What to work on:
1 – Quote the text passage word for word, starting at "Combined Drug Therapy" and ending with "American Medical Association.".
2 – Continue the text passage from where it stops.

Text passage:
>> Begin

Combined Drug Therapy May Be Required to Treat Hepatitis C
Raymond S. Koff, MD, from the division of digestive diseases and nutrition at the University of Massachusetts department of medicine, is the author of an editorial accompanying the study. In it, he writes that the benefits of retreating individuals for hepatitis C when they had not responded to previous interferon therapy will remain unclear until better treatments are discovered. In the meantime, however, patients who are given a second treatment are probably best off if they are given interferon in combination with ribavirin. The study and editorial are published in the Jan. 10 issue of the Journal of the American Medical Association.
Liver expert Michael Cox, MD, FACP, FACG, tells WebMD that the decision about whether to treat hepatitis C viral infections is not always clear-cut because therapy is extremely expensive, and those with only mild cases of the disease are less likely to have severe liver problems and to respond well to treatment. However, Cox believes emphatically that everyone with hepatitis C should be treated.

>> End

Given material:

>> Begin

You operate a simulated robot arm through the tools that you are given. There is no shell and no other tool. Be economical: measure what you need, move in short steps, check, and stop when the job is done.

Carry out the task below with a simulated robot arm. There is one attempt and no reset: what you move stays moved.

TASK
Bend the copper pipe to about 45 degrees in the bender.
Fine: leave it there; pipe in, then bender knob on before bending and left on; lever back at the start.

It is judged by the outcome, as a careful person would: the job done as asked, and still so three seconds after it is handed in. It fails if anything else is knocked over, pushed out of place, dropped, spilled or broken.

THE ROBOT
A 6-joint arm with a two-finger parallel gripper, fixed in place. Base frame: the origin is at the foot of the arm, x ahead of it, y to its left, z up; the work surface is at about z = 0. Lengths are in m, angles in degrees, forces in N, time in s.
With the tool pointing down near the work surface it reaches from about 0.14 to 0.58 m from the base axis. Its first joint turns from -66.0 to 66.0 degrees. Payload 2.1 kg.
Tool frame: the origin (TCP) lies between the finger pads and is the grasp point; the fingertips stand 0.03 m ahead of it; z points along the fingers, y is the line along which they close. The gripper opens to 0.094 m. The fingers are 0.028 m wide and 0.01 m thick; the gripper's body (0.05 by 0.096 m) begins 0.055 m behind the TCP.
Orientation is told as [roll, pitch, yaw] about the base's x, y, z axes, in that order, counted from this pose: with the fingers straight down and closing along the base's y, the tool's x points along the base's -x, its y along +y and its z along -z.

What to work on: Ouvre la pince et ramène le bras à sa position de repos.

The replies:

>> End

The replies:
1 –
Combined Drug Therapy May Be Required to Treat Hepatitis C
Raymond S. Koff, MD, from the division of digestive diseases and nutrition at the University of Massachusetts department of medicine, is the author of an editorial accompanying the study. In it, he writes that the benefits of retreating individuals for hepatitis C when they had not responded to previous interferon therapy will remain unclear until better treatments are discovered. In the meantime, however, patients who are given a second treatment are probably best off if they are given interferon in combination with ribavirin. The study and editorial are published in the Jan. 10 issue of the Journal of the American Medical Association.

2 –
"If I had this virus, I would try to get rid of it, even if I had very mild disease," he says. "[E]ven if we don't cure [patients,] we give them what we think is a significant advantage. [Treatment] slows down the virus and can even reverse some of the damage done to the liver already." Cox is assistant chief of gastroenterology at Mercy Medical Center in Baltimore.
All the experts agree that response rates with currently available medications for the treatment of hepatitis C are not adequate and that the clearest message offered from this study is that more research into the development of new and better therapies is essential.